Williams chimes in, sharing heaps of Gen AI use cases, he's witnessing that come top of mind. "I'm seeing everything from social media posts to blog articles, marketing emails and copy, even language translations. You can even train a model to mimic a brand's unique voice and tone to ensure consistency across all of the communications.
"Attribution and optimisation are also really interesting use cases. You can use AI to create more accurate attribution models. Marketers can sort of quickly generate hundreds of campaign variants from multi-variant testing and then analyse those results on an ongoing basis to continuously optimise campaigns. I think that's a really incredible use for Generative AI that massively reduces the amount of time spent on doing those things."
Gen AI cost and customer risks
Beyond the widely discussed legal and reputational risks that Gen AI poses, there's another risk to consider: customer retention and satisfaction and cost. For example, a couple of months ago, I was trying to book a flight and hotel for a trip. I went through this whole conversation with a chatbot on the booking website. Then, at the end, it wasn't able to complete the booking.
It had asked me a lot of questions like my preferences, who I was traveling with and all of these other things. These were things it should have already known as I've made many bookings with the site before. So, I left feeling frustrated because I wasn't able to make the booking at all through this experience. It didn't enhance my discoverability because it didn't pull in any first-party data.
And back to the cost risk. This is often overlooked. But if you think about something like conversational AI, each time it has to ask the user a question, that's another request that needs to be made to the LLM API. If this happens once or twice, then no big deal. It costs a fraction of a cent. But at the scale of hundreds of millions of users, this becomes a huge business expense. To avoid this, brands must think about other ways to integrate more first-party data to both create a better customer experience and reduce costs.
Start small with AI for big results.
My advice to brands and organisations when rolling out AI: start small. I would start with a small use case that's highly measurable and one that doesn't require major change. One place where clients we work with have seen a lot of success is just with subject line optimisation or optimising the body of emails or paid media ads. Since you can have a human in the loop here, it's a great opportunity to experiment with creating different segmentation strategies and different messages. And it's also really easy to measure and determine if those approaches are working or not.
At Amperity, we recently announced two new generative AI capabilities, Explore and Assist, that join our existing AI-powered capabilities, Stitch and Predict, to create a comprehensive suite collectively known as AmpAi. We are committed to fixing the data quality and access challenges many brands face with traditional CDPs.

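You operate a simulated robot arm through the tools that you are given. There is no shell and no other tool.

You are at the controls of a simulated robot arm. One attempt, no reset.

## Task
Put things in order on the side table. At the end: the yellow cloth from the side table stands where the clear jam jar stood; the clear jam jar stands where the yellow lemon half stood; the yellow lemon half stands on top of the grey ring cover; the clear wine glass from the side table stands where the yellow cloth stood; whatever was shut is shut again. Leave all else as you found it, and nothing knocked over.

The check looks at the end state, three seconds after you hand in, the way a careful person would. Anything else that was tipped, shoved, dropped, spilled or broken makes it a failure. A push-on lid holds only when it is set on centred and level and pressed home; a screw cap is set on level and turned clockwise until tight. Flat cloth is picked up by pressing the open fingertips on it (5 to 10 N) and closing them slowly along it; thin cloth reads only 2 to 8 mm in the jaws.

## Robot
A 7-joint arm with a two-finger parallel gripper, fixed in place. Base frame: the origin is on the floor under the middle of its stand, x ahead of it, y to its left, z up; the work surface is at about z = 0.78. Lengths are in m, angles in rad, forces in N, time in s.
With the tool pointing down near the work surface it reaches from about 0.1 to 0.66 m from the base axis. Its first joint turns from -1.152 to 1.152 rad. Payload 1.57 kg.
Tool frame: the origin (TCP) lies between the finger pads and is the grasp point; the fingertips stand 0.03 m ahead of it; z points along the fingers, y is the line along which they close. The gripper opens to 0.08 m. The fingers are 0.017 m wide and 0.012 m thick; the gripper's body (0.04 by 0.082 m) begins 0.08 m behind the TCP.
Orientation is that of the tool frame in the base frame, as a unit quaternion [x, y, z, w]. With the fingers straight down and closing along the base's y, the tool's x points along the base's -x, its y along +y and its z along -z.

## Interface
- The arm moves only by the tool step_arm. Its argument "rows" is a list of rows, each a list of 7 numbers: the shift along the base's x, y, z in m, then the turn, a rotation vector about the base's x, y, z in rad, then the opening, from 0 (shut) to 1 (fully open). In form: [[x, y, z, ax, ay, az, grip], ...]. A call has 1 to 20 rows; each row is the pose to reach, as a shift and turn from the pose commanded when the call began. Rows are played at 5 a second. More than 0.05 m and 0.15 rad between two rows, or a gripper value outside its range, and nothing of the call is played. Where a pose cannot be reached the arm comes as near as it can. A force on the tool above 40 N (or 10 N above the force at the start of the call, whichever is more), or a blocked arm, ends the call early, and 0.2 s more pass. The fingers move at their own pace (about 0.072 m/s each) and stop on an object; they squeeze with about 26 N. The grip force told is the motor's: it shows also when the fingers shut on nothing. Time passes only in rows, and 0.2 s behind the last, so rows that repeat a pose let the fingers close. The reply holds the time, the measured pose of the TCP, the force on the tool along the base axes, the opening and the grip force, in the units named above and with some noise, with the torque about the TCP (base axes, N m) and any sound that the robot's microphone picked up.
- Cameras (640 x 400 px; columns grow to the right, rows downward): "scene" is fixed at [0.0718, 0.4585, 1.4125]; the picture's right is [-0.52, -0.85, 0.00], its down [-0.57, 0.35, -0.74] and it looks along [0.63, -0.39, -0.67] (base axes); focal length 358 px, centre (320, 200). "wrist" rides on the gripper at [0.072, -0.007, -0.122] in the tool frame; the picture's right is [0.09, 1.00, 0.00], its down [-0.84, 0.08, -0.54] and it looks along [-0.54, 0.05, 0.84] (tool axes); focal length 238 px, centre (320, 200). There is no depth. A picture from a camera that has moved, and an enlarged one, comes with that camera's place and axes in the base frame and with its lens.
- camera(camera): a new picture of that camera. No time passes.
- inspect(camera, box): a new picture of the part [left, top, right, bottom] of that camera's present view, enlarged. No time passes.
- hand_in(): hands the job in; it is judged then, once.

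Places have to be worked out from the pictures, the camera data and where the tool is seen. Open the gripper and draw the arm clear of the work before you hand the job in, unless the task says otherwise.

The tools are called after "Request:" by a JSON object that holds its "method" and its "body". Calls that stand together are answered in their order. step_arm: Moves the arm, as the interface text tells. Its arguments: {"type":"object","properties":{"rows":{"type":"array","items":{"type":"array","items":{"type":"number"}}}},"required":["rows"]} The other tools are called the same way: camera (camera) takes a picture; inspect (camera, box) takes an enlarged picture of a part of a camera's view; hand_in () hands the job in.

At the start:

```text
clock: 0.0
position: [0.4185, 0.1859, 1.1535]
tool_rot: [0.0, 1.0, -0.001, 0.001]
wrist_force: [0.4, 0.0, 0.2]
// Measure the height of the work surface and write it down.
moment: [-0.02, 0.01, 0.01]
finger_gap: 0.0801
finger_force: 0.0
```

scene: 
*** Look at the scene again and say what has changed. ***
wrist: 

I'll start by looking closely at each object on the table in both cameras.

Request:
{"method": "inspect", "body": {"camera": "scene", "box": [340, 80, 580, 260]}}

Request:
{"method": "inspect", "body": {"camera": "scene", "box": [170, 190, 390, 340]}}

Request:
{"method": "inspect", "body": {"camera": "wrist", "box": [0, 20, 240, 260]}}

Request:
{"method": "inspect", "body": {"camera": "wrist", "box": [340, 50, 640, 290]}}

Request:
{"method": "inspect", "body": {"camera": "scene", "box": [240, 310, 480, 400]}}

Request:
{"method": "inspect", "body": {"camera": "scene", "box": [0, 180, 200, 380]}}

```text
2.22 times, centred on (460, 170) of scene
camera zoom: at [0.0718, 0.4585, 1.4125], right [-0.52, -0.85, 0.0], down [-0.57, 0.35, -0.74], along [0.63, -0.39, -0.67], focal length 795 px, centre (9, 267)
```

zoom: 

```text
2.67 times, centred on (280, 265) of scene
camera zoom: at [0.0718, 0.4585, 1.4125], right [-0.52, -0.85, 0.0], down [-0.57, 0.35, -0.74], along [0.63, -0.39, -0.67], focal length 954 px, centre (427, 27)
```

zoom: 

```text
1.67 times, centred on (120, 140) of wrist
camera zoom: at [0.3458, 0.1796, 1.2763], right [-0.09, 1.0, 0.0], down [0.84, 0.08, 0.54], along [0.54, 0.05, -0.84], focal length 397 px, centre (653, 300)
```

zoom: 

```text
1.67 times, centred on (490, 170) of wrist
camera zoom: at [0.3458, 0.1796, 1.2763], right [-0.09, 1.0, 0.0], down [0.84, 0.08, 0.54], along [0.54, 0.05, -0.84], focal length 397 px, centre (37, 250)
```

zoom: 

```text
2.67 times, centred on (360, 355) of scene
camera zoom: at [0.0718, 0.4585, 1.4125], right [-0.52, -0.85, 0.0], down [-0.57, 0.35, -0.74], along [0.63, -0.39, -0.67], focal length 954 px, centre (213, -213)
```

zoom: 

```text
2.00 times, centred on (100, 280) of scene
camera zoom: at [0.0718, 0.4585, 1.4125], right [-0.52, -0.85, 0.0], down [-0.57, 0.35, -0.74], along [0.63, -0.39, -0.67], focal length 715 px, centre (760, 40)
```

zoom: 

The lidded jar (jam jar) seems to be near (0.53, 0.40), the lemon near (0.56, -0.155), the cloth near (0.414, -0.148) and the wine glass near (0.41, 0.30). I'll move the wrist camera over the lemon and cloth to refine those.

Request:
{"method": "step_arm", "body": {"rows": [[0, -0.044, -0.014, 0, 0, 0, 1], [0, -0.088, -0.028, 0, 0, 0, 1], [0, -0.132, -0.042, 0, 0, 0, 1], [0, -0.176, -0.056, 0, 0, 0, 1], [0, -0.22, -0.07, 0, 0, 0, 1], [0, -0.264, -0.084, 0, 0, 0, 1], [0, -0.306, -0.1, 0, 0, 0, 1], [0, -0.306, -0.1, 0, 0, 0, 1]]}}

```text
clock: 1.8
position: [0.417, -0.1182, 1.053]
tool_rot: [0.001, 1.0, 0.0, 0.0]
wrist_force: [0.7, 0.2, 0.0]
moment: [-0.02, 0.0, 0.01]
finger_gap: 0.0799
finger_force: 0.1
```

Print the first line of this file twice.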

With AmpAI, brands can be confident that they are making decisions based on a trusted data foundation to determine the best way to engage with customers and power downstream AI technologies.
As the cookie crumbles and the marketing landscape continues to change, we want to ensure our technical and business users can put every last crumb of their customer data to use, unlocking more value and creating incredible user experiences. While this is a big leap forward, I can tell it's only the beginning.